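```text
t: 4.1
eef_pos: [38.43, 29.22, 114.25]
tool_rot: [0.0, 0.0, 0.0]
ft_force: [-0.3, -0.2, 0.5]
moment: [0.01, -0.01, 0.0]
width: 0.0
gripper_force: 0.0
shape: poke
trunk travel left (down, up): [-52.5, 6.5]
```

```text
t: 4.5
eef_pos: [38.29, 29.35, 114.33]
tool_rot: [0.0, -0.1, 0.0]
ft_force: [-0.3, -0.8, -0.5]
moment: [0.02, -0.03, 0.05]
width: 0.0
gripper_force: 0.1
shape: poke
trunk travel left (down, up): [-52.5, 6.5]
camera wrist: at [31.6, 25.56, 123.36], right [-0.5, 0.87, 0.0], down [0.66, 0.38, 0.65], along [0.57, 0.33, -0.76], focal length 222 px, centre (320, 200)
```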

* _Your task_
Your task is to transcribe the listing above in full, exactly as given.

* _Correct response_
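```text
t: 4.1
eef_pos: [38.43, 29.22, 114.25]
tool_rot: [0.0, 0.0, 0.0]
ft_force: [-0.3, -0.2, 0.5]
moment: [0.01, -0.01, 0.0]
width: 0.0
gripper_force: 0.0
shape: poke
trunk travel left (down, up): [-52.5, 6.5]
```

```text
t: 4.5
eef_pos: [38.29, 29.35, 114.33]
tool_rot: [0.0, -0.1, 0.0]
ft_force: [-0.3, -0.8, -0.5]
moment: [0.02, -0.03, 0.05]
width: 0.0
gripper_force: 0.1
shape: poke
trunk travel left (down, up): [-52.5, 6.5]
camera wrist: at [31.6, 25.56, 123.36], right [-0.5, 0.87, 0.0], down [0.66, 0.38, 0.65], along [0.57, 0.33, -0.76], focal length 222 px, centre (320, 200)
```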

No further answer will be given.